"This is my whole life with him. He always can do it better," says Claire, comparing her negotiating skills to her husband's. When we sent each of them out to buy a car stereo separately with undercover cameras following them, the salesman gave Claire a price of $580. Her husband got the price down to $500.
Dr. Phil reads some of the concerns Claire raised in her letter to the show: "I find myself compromising and never really fighting for what I want. I don't take the time to research anything so I am at a disadvantage. I want to believe that people are honest and they will give me the best price ... I get emotionally involved ... I feel inadequate and I just don't want to negotiate because I don't want to take away the salesman's commission."
Claire says she usually goes into a shopping excursion with a price range in mind. So if the price she gets is in that range, she doesn't want to become a "monster person" or a "witch" by pushing for a better deal.
When Dr. Phil can't believe what he's hearing, Claire says, "You're a man, so you don't understand the way I'm thinking!"
"Let me tell you what I do understand: I understand math," Dr. Phil retorts, reminding Claire that her husband walked away with $80 extra in his pockets. "In this world, you get what you ask for," says Dr. Phil, giving her a hypothetical scenario in which she should not simply accept what is written and walk away defeated.
"You're swimming with sharks. That's just the truth in this world ... You've got to start asking questions. Negotiation really begins before you ever engage the seller or the other partner. Pre-negotiation involves making the decision that you have the right to negotiate, that you have the right to get the best possible price."
When shopping for a car, Maggie got a price of $22,933.00. In a separate trip with our hidden cameras, her husband negotiated a price of $21,556.00.
"I can't haggle at all," says Maggie, who believes her husband got a better price partly because he's a man. "It's really intimidating to me," she adds. "I feel like I'm not in any position to ask for what I'm getting."
When Dr. Phil mentions that research shows women pay, on average, 46.5 percent more for goods and services than men do, Maggie is not surprised at all.

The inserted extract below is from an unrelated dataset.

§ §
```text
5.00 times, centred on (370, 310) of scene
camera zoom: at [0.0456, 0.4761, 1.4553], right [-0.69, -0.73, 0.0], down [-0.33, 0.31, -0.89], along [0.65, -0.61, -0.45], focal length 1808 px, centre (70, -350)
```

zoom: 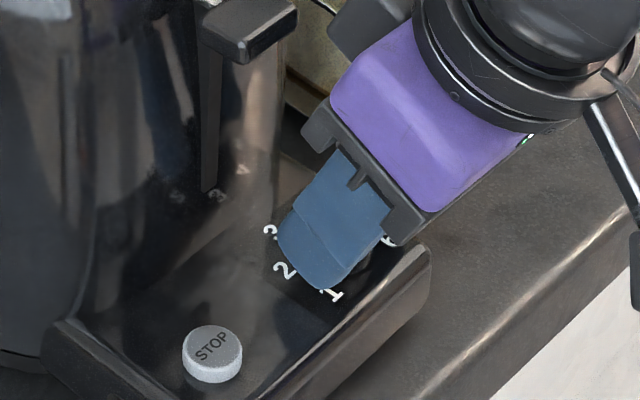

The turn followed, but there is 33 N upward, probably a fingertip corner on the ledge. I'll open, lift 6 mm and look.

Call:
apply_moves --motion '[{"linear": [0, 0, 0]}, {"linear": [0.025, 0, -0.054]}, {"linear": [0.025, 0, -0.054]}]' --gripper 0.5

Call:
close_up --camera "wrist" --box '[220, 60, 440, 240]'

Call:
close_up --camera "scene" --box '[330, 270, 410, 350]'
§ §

Dr. Phil reads some of the statements Maggie has made about how negotiating makes her feel: "I feel a loss of empowerment ... I'm frustrated and angry with them and myself. I'm terrified. I usually feel defeated before I start... They look at me like a moron. I don't know whether to be cute or aggressive."
Then, he reiterates: "You've got to get to a point where you say it's OK to negotiate."
Once again, Dr. Phil can't believe his ears. "Does it occur to you that the system is such where nobody expects you to pay what they ask? There's an asking price, and then there's cost, and then the selling price is somewhere in between. But you have to decide that whether you like the game or not, the game is played. It is a matter of self-worth. It's a matter of: 'Do you feel worthy of getting the best price?'"
Referring to the undercover camera footage, Dr. Phil suggests that Maggie was not wise when she said to the salesman, "I've got money. I've got to do something with it!"
Dr. Phil jokes, "You could give him a heart attack talking like that!"
He asks Maggie: "Is your thought that they won't like you if you ask for a lesser price?"
"I think that's part of it, " she answers, recognizing that that's not how the game is played.
"My definition of negotiation is that it is and should be not a confrontation, but a collaboration," explains Dr. Phil. "It should be a win/win situation. The more I get [the other party] what they want, the more I'm likely to get what I want."
Asking For a Raise
Angela created a notebook for her boss illustrating her accomplishments. It sat on her boss's desk for six months and then Angela took it back without saying a word.
Angela makes about $10,000 less than others in the same job. "Is that what you think you're worth?" Dr. Phil asks. "It's a matter of self-worth.
Dr. Phil gives her another chance to look in the camera and explain why she should get a raise. This time, she says it with conviction.